** Description of the task **
Include in the output exactly the lines from the opening of the data through the line containing "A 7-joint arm", and nothing more.
— start Records for this task —
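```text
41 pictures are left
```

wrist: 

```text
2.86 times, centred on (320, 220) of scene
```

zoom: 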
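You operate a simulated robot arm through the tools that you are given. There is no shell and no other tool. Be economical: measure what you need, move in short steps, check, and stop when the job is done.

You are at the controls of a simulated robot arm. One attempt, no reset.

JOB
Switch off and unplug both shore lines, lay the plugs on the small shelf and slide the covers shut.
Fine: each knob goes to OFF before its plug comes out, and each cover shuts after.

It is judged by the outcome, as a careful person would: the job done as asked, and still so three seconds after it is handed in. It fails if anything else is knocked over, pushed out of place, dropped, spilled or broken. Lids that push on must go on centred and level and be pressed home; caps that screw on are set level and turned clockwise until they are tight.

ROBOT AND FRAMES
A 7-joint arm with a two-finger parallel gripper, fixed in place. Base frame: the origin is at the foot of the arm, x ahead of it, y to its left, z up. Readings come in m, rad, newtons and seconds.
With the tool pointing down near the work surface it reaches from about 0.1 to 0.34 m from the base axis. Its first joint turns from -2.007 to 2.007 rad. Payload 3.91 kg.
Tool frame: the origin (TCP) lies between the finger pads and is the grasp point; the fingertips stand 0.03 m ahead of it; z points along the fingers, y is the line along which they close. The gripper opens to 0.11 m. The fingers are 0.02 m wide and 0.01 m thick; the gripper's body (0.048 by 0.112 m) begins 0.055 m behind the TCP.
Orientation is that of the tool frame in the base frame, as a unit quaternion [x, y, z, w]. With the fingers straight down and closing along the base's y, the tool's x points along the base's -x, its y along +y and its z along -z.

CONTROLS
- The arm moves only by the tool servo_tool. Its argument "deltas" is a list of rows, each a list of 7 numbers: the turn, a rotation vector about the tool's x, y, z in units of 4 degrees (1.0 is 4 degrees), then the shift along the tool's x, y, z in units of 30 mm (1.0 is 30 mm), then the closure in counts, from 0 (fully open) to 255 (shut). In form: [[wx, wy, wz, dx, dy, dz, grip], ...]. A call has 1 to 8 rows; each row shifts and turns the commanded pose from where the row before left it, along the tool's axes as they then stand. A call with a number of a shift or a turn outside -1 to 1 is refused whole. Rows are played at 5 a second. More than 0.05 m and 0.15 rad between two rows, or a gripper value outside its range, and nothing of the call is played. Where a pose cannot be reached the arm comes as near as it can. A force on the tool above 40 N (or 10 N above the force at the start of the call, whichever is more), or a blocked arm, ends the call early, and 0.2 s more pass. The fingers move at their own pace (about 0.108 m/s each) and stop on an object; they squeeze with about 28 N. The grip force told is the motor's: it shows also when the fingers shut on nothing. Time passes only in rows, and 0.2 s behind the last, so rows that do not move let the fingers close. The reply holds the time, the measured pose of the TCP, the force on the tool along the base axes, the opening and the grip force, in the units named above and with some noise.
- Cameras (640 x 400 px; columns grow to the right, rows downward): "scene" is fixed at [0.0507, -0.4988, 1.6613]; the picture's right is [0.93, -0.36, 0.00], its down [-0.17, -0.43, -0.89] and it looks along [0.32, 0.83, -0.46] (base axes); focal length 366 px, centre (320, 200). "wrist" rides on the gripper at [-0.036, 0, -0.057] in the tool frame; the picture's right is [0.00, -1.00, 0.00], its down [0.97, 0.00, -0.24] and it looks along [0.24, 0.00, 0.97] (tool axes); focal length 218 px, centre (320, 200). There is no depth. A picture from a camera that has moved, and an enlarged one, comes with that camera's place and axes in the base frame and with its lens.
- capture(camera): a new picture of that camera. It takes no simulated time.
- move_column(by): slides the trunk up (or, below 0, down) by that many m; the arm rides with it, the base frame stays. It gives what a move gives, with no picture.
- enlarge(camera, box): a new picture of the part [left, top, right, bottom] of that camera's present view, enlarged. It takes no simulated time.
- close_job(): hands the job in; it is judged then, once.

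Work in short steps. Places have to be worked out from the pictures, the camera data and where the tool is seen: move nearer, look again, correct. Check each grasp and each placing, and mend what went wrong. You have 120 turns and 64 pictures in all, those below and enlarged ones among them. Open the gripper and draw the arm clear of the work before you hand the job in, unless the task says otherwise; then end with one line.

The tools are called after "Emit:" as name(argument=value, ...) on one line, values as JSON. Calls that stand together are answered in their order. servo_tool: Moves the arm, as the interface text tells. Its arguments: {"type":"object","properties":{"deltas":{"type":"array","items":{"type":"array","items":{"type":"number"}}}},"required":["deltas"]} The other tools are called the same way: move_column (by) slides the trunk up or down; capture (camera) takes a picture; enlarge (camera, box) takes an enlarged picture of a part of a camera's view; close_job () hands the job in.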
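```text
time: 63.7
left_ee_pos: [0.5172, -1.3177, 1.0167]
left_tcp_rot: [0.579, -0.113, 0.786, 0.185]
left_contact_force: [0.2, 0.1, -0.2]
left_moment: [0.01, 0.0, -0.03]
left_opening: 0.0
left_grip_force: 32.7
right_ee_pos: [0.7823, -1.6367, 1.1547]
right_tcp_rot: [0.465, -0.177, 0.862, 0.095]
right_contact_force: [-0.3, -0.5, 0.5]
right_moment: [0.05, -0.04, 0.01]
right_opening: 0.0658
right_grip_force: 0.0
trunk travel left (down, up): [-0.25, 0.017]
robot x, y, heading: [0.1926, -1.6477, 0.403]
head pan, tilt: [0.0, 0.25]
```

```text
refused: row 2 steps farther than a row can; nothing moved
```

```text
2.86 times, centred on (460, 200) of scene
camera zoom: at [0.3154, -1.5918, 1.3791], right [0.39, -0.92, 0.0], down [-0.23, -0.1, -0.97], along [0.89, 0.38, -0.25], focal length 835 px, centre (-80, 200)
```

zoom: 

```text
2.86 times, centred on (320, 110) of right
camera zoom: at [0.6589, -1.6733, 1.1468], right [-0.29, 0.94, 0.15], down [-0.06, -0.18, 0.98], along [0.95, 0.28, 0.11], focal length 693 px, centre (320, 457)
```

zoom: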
— end Records for this task —
** Expected output **
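```text
41 pictures are left
```

wrist: 

```text
2.86 times, centred on (320, 220) of scene
```

zoom: 
You operate a simulated robot arm through the tools that you are given. There is no shell and no other tool. Be economical: measure what you need, move in short steps, check, and stop when the job is done.

You are at the controls of a simulated robot arm. One attempt, no reset.

JOB
Switch off and unplug both shore lines, lay the plugs on the small shelf and slide the covers shut.
Fine: each knob goes to OFF before its plug comes out, and each cover shuts after.

It is judged by the outcome, as a careful person would: the job done as asked, and still so three seconds after it is handed in. It fails if anything else is knocked over, pushed out of place, dropped, spilled or broken. Lids that push on must go on centred and level and be pressed home; caps that screw on are set level and turned clockwise until they are tight.

ROBOT AND FRAMES
A 7-joint arm with a two-finger parallel gripper, fixed in place. Base frame: the origin is at the foot of the arm, x ahead of it, y to its left, z up. Readings come in m, rad, newtons and seconds.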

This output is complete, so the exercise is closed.